Two big goals for NAB Asset Servicing
by Greg Bright
NAB Asset Servicing has won two new clients – both from BNP Paribas Securities Services – in a welcome relief after a couple of tough years, from a business sense. Importantly, the wins were made on its own. NAB and Citi, its international partner, now do their own pitches.
REI Super, the $1.7 billion real estate agents’ fund, and RACV, the prestigious Victorian institution of roughly the same size, have both appointed NAB as their new securities services provider, replacing BNP. The REI move coincides with the announcement that long-standing chief executive, Mal Smith, has resigned and is looking for a new opportunity in the super industry. REI Super used Deloitte as its advisor. RACV declined to comment on its change of circumstances.
REI Super, which has about 30,000 members, had been with BNP Paribas for close to 20 years, Mal Smith said. The fund has an interested implemented investment arrangement with Morningstar, plus it runs some internal alternatives portfolios itself.

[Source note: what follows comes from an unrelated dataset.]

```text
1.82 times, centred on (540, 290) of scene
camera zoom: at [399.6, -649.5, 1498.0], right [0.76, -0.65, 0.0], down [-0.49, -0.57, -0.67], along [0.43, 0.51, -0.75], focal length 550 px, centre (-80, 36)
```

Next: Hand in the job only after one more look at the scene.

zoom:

“After such a long time we were keen to review our operating model,” Smith said. “We had Mercer for admin, Morningstar as our investment manager [fund of funds] and BNP as custodian. NAS (NAB Asset Servicing) came back to us with an attractive offer and they seemed really keen to work with us. We’re now in the transition mode, which should be finished by about mid-May – hopefully before June 30. NAS is going to re-imagine our operating model, including pensions, efficient tax accruals and that sort of thing.”
Smith praised Deloitte for its professionalism, the firm’s due diligence on NAS and also NAS’s project management of its takeover of the BNP account. “I’ve been really happy with the way the whole thing has gone,” he said.
NAS has lost several big clients since it announced – inexplicably to the ASX – that the bank was putting its business on the market, in 2014, only to take it off the market a year later. The latest wins, and the new deal it has done with Citi, have settled its prospects. Australia’s only Australian-owned custodian appears to be back in contention.
Mal Smith, who has recently turned 60, is looking for a new challenge as, dare we say it, he enters his professional twilight years. He wants to remain in the super industry, though, he says. He is very happy with the way REI Super has performed in recent years and making the leap to something else is a difficult decision. He expects to work at REI Super into the second half of this year, helping whoever replaces him to get set in his or her role
Given the nature of the real estate industry, REI Super’s members tend to have a healthy average account balance. Smith believes that the fund will lose only about 3-4 per cent of its members when the Government’s new regulation comes in on July 1, whereby members with less than $6,000 will be automatically transferred to the Australian Taxation Office.
NAB originally put the securities services business up for sale back in 2006. It was known as “Project Mexico”. JP Morgan was then the prime candidate to buy it.
After the 2014 announcement, State Street emerged as the most likely potential buyer, with a rumoured $1 billion on offer. NAB turned this down because State Street wanted to keep the more lucrative cash and FX business which usually goes with securities services.
NAS subsequently lost several big clients such as VFMC, QSuper and Suncorp, which it had actually bought. NAB replaced BNY Mellon with Citi as its international custody partner after Citi had won, in its own right, the master custody contract for the $35 billion Hostplus. Since then, after the NSW Treasury Corporation custody tender – the largest in Australia’s history – Citi and NAS have been doing their own pitches separately. This is understood to have been at NAS’s request.